Another individual from Calguns.net is also getting ready to get into the reloading business for this caliber. Details when I have permission to post them.
Reportedly, Mark Serbu (of Serbu Firearms) is working with a major ammunition vendor now to produce 50 DTC ammunition on a large scale.
The Right Reloading Equipment
Make sure that you've secured the correct dies for your barrel before getting into reloading for DTC. If your
The Press: Although Lee advertises that their new classic cast turret press is large enough to load 50 BMG, what they neglect to tell you is that it's not threaded for standard 50 BMG dies. I have been informed that the new Lee 'Classic Cast' press can indeed load the 50 BMG/DTC cartridges, and is actually easier to work with because the case can slide into the shellholder without having to tilt it in. Members on the Brian Enos forum have recommended the RCBS Ammomaster or Hollywood, or possibly the Rock Crusher (not Rock Chucker).

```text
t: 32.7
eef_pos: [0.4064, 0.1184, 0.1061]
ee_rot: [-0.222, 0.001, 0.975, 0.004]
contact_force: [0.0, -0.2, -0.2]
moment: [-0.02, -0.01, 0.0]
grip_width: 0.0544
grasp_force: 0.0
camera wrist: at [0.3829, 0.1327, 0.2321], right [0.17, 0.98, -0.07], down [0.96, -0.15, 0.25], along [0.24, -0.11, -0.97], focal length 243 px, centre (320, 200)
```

Lee Precision will custom-build DTC dies. Collet dies (seating only, no resizing) are available for $150 (as of 11/27/07), which is the cheapest die solution available provided that you aren't having to do the step of resizing BMG brass into DTC. You can also special order a full length sizing die from them. Their full-length sizers are presently based off of JGS-supplied dimensions, which may mean either 50 DTC-EDM/JGS, or 510 DTC-Europe chamber specs.
Dave Manson suggests that, for anyone considering setting up tooling to make 510 DTC, that they use the Europa-spec reamers. The reason for this is so that guns made using the reamer will accept rounds formed for either DTC-Europa or DTC-EDM. A friend pointed out that it's sort of like the reason most folks should opt for an AR-15 in 5.56mm or 223-Wylde instead of 223.
JGS Precision Tool MFG produces reamers, and apparently no dies. I'm not sure if they still make their reamers the same as they did to begin with, or if they've changed to follow more prevalent Manson reamer spec.
Given the lack of ammunition vendors for this caliber, it will be necessary to form your own brass from 50 BMG brass until such time as a vendor steps up. The procedure is:
Resize the brass using the correct dies for your chamber.